* start Raw data *
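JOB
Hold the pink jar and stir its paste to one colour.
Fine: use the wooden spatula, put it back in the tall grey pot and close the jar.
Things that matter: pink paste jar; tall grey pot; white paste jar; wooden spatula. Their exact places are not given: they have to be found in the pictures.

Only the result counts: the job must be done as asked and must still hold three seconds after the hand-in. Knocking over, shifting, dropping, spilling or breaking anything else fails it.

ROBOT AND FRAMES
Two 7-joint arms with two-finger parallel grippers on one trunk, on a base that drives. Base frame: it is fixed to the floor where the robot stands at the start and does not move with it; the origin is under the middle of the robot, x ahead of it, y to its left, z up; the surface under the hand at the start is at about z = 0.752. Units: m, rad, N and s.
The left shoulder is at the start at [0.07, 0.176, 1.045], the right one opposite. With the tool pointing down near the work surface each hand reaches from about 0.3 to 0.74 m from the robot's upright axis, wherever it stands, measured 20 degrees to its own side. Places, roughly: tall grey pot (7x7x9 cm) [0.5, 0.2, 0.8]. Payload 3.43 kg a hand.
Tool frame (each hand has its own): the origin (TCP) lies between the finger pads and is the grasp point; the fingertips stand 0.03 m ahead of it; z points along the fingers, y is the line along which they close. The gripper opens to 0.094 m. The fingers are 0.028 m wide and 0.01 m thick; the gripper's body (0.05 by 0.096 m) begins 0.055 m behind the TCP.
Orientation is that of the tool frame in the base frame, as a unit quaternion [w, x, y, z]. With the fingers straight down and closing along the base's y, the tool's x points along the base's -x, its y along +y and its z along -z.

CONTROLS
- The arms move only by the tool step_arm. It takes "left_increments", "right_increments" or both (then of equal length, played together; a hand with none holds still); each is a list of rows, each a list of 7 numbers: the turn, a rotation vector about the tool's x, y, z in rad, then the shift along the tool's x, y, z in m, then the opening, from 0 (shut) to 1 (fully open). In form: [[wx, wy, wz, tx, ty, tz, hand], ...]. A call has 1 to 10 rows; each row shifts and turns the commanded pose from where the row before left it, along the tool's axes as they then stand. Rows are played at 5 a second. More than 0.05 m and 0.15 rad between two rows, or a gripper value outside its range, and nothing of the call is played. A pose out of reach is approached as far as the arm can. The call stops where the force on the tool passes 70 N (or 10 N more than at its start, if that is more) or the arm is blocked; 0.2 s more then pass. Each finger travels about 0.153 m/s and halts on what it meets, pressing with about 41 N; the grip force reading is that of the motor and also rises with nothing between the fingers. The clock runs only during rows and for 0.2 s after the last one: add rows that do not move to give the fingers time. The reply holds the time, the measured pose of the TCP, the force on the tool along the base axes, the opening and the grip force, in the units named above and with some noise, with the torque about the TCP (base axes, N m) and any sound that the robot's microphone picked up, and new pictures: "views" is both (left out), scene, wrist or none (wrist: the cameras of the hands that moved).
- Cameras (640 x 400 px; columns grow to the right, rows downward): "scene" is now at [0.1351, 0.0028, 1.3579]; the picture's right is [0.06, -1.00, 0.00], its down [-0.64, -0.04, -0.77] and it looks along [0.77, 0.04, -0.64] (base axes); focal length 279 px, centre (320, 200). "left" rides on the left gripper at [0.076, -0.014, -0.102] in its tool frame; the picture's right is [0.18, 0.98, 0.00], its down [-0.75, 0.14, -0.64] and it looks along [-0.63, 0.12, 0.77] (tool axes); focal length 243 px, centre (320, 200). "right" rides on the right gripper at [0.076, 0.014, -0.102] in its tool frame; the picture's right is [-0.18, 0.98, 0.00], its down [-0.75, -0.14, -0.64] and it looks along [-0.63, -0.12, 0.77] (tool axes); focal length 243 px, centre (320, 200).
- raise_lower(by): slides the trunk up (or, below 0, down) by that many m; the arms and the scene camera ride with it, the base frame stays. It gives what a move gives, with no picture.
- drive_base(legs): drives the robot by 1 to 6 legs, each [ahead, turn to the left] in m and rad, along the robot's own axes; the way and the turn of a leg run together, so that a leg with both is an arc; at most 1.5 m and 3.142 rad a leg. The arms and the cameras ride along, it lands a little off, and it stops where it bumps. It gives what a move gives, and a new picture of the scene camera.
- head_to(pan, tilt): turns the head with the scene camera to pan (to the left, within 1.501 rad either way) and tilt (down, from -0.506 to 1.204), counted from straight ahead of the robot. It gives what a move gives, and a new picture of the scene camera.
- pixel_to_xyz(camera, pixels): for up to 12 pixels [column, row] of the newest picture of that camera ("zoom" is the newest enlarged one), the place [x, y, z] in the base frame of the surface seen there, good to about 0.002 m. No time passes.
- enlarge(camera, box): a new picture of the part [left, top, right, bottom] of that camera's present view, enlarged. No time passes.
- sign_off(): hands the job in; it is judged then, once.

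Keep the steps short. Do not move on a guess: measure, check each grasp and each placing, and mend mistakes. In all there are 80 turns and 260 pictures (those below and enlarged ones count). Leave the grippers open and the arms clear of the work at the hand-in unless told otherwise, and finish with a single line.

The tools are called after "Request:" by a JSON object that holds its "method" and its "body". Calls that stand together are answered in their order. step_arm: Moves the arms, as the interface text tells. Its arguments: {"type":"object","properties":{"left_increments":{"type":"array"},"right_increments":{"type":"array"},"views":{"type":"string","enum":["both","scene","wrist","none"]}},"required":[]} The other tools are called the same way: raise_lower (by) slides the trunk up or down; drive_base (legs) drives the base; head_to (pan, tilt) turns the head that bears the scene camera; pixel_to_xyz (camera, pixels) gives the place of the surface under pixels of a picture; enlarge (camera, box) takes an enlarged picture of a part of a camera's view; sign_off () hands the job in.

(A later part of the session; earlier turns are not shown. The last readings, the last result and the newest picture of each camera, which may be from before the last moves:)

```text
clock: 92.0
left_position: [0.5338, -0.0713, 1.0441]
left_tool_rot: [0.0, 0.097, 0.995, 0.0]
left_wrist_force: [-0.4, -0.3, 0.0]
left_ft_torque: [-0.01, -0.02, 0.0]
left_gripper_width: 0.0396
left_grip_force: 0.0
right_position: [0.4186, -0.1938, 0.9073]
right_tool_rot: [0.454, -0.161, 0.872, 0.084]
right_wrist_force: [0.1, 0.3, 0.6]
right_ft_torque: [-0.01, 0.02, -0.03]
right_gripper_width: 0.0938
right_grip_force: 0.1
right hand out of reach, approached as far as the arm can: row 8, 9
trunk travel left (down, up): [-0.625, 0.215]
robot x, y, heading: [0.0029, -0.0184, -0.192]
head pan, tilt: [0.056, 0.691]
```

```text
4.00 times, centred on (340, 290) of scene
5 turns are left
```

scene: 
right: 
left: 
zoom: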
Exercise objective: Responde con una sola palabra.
* end Raw data *
Exercise objective: Beginning at the first line above, repeat exactly until the line containing "Two 7-joint arms", which is included. Use a Markdown table whose columns are Nr (a running number) and Value (the line), and skip blank lines.

Expected answer:
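| Nr | Value |
|---|---|
| 1 | JOB |
| 2 | Hold the pink jar and stir its paste to one colour. |
| 3 | Fine: use the wooden spatula, put it back in the tall grey pot and close the jar. |
| 4 | Things that matter: pink paste jar; tall grey pot; white paste jar; wooden spatula. Their exact places are not given: they have to be found in the pictures. |
| 5 | Only the result counts: the job must be done as asked and must still hold three seconds after the hand-in. Knocking over, shifting, dropping, spilling or breaking anything else fails it. |
| 6 | ROBOT AND FRAMES |
| 7 | Two 7-joint arms with two-finger parallel grippers on one trunk, on a base that drives. Base frame: it is fixed to the floor where the robot stands at the start and does not move with it; the origin is under the middle of the robot, x ahead of it, y to its left, z up; the surface under the hand at the start is at about z = 0.752. Units: m, rad, N and s. |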